Tell it to the steel workers

Being a foreign concern, Tik Tok doesn’t seem to understand that the threat of losing jobs has not historically saved companies in the USA:

TikTok tells Axios it plans to add thousands of jobs in the U.S. over the next few years — ripping a familiar page from the “companies under fire” playbook.

The big picture: Chinese-owned TikTok is working to distance itself from Beijing in the face of a threatened ban from the Trump administration and broader scrutiny out of Washington, where policymakers are looking to blunt China’s influence and economic might.

Driving the news: TikTok plans to add 10,000 jobs in the U.S. in the next three years as user growth explodes, spokesperson Josh Gartner told Axios.

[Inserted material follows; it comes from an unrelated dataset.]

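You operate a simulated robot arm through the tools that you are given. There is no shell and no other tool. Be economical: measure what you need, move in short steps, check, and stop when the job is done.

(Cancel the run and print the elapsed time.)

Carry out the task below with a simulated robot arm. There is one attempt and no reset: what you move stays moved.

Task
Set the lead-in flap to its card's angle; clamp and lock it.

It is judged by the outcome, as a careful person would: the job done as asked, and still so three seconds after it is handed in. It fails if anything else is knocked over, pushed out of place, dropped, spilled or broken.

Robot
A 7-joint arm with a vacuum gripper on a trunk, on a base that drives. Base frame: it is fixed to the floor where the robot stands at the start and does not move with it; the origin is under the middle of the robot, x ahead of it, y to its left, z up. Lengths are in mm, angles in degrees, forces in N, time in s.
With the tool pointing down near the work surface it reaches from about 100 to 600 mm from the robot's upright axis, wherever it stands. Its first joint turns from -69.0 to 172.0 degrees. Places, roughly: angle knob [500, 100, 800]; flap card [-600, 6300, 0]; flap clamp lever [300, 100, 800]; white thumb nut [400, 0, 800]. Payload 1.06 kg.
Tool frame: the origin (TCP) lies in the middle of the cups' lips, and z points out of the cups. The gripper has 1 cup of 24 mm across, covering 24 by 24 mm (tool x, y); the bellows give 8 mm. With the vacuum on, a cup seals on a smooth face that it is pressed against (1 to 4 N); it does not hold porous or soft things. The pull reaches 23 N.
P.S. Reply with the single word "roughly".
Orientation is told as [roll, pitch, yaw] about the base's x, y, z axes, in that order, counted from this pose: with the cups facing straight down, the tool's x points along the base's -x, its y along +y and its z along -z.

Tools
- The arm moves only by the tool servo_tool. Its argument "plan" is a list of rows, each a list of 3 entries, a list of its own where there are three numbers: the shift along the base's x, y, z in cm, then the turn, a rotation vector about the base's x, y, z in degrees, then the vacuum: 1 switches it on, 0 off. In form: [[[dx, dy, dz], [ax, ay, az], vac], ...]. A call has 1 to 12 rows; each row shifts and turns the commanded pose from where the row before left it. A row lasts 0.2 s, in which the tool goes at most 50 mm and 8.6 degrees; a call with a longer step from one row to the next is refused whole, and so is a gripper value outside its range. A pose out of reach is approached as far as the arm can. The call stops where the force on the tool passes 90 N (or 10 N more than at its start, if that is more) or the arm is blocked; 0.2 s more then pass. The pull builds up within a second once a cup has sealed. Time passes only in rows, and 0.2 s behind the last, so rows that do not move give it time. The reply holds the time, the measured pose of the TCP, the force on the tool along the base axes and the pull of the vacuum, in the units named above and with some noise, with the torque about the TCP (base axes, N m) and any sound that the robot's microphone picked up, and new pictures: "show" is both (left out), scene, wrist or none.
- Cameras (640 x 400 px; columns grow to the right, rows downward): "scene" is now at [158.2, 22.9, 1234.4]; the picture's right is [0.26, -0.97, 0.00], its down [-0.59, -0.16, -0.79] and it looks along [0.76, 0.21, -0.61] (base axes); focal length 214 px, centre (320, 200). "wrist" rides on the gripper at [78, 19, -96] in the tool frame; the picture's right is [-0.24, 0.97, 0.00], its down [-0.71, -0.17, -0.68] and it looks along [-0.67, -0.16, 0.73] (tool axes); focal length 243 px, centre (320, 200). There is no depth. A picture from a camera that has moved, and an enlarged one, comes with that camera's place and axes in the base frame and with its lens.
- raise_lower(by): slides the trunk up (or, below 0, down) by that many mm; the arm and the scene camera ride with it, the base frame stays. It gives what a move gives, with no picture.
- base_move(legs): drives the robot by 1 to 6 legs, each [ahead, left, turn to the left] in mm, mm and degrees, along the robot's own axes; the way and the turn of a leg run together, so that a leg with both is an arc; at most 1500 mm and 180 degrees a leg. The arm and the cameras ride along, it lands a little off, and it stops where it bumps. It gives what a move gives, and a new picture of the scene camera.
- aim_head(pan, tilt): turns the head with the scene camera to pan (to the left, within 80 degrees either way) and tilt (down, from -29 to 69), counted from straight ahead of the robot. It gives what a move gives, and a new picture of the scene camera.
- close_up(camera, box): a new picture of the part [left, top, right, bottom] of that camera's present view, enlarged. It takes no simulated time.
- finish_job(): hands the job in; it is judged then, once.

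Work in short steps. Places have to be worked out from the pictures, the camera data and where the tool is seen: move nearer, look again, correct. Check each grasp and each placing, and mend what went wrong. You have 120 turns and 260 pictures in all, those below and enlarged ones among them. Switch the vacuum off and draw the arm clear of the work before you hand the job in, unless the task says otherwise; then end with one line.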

  • TikTok’s U.S. job growth has already nearly tripled this year, going from almost 500 employees Jan. 1 to just under 1,400.
  • The company plans to hire for jobs in engineering, sales, content moderation and customer service, with a focus on growing workforces in California, New York, Texas, Florida and Tennessee, Gartner said.
  • “It’s supporting the tremendous growth in the country and follows our strategy of building out teams where we have users,” Gartner told Axios.

Between the lines: TikTok’s ongoing hiring spree also includes the addition of more than 35 lobbyists meant to convince the Trump administration and lawmakers of the company’s independence from China, according to a New York Times report.

There is something very ironic about a Chinese company warning about the potential loss of American jobs, considering how many American jobs have been lost over the last 50 years to free trade dogma.